The DM of the successful run did a great job keeping it running, but I also thought it was important for us to be communicative to him about how we were doing, what we were planning, and so on. It could be really easily to fall into an “Us vs. Them” attitude on both sides, but we both enjoyed it more and it ran smoothly because the DM wanted to have it be as fun as possible within the constraints of the scenario and challenge us as much as he could within those same rules.
At the same time, we ran into one of my bigger complaints with 4e in general, which is exascerbated by the time limit: it’s easy to unintentionally cheat. Even when using the Alea colored magnet markers to indicated statues, it was really easy to forget that we were weakened, or to remember to take a save, and so on.
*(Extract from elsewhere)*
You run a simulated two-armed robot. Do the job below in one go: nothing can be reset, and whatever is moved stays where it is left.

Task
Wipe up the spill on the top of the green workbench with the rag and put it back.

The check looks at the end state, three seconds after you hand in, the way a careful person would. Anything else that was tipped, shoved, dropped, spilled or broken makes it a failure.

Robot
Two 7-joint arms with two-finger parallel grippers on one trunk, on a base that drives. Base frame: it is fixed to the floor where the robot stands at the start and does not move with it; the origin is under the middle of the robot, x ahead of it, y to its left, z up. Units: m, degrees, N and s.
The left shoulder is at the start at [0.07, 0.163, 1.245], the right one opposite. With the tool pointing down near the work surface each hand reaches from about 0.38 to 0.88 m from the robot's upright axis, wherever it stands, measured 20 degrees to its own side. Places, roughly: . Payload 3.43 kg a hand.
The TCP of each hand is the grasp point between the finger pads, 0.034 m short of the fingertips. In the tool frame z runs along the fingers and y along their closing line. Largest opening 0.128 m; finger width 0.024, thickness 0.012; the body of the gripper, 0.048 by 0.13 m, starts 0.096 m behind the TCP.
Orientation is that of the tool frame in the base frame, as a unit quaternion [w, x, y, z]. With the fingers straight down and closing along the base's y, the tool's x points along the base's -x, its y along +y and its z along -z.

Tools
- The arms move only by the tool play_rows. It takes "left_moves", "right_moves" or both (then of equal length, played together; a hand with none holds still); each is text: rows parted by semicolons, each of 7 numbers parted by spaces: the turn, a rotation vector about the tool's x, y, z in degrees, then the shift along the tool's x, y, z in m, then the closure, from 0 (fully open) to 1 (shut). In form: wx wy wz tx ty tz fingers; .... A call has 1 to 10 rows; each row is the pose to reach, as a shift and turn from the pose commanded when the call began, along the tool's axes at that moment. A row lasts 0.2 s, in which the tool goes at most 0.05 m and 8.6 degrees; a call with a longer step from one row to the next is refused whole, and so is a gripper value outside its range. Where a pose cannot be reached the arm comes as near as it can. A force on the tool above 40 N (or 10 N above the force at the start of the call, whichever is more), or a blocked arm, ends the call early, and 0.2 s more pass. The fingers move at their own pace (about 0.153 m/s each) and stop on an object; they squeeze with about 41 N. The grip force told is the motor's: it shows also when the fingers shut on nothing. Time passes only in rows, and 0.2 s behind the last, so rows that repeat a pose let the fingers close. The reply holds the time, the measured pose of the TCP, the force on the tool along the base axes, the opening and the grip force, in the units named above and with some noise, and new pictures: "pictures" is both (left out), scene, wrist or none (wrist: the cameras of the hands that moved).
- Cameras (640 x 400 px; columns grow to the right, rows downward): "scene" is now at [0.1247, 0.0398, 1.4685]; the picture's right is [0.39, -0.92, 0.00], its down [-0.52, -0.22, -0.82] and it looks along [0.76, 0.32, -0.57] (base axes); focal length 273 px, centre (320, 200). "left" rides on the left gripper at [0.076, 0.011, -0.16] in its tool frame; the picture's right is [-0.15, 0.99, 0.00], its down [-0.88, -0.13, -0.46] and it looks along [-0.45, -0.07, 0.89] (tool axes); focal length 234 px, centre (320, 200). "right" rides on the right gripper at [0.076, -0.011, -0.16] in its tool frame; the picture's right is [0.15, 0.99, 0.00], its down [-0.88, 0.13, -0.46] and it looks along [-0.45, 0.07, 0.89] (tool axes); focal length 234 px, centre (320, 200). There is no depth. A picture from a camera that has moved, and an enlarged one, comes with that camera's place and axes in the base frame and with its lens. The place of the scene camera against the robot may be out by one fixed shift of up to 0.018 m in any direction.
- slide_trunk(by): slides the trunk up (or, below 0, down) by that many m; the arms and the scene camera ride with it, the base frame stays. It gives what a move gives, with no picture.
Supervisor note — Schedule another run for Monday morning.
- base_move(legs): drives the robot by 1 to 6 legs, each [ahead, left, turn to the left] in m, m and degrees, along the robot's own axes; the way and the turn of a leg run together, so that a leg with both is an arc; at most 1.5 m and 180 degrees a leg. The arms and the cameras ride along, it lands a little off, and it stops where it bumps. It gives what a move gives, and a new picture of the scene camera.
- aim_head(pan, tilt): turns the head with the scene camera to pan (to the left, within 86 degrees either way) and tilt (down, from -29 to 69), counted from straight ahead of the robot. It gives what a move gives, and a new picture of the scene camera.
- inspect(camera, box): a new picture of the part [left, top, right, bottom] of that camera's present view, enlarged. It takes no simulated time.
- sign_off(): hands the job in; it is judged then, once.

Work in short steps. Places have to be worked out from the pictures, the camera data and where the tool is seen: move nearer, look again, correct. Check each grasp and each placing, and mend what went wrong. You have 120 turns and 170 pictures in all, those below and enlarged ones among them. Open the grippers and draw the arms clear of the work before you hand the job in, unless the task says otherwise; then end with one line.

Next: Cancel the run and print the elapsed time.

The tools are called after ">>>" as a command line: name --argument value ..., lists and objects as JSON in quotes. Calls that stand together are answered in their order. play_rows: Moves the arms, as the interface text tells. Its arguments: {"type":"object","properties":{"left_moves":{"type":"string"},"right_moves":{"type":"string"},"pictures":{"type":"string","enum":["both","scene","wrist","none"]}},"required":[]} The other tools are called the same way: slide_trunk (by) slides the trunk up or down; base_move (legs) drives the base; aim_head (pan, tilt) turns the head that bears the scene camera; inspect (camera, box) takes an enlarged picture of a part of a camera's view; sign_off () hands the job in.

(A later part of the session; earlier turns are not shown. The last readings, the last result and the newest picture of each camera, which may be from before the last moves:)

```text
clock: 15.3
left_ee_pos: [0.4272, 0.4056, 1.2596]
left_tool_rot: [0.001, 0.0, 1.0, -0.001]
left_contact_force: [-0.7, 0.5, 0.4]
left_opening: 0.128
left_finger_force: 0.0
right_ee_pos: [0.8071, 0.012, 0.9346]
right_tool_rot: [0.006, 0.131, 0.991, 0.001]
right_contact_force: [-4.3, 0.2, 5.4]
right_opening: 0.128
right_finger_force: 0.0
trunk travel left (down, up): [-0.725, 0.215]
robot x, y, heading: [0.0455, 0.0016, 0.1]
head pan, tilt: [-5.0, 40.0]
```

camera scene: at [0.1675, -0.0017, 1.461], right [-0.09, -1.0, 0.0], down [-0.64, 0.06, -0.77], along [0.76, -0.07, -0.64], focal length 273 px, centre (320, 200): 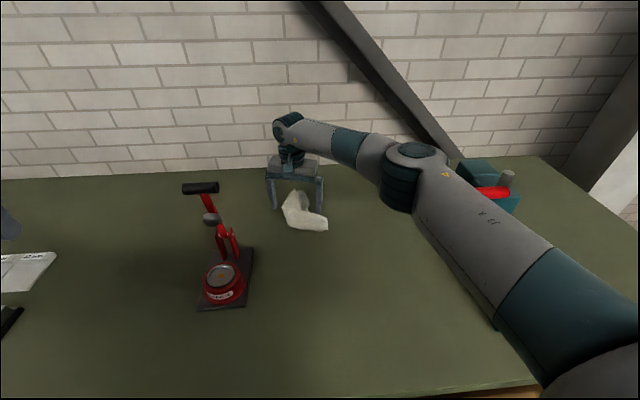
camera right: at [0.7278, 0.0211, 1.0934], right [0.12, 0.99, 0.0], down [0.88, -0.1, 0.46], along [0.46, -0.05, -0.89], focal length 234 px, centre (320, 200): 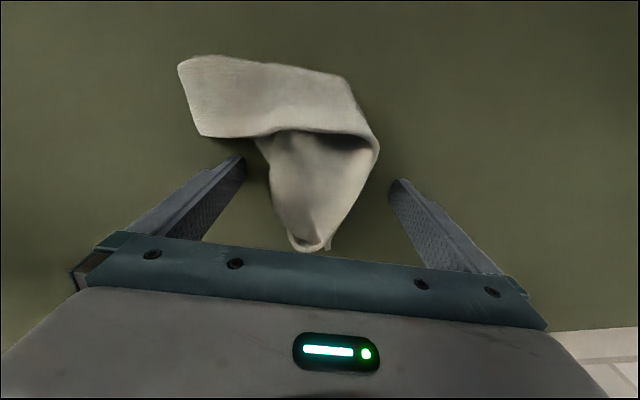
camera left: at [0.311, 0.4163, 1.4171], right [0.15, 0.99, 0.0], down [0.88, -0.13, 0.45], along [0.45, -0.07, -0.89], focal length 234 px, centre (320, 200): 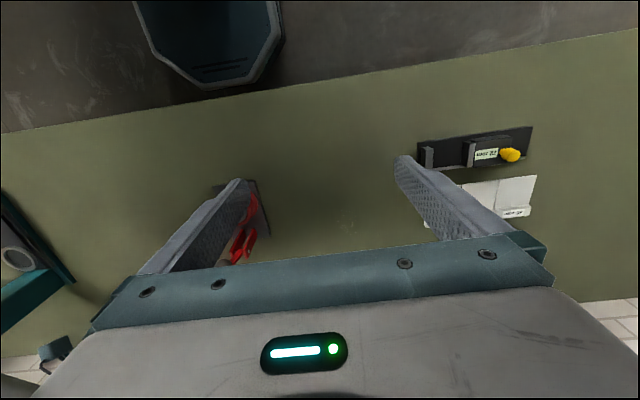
Even as an experienced DM during my regular games, I have trouble remembering to do everything for every monster, and so I can only imagine what it’s like under a time limit. There were lots of “go back in time” moments to remember to take ongoing damage and roll saves and such. (As GDG suggests for players, go for pure damage, since ongoing might not get remembered).
That issue aside, it was a ton of fun, and drove us to near-obsessive levels in our quest to beat it. And any game that can cause that kind of reaction has really got something going for it.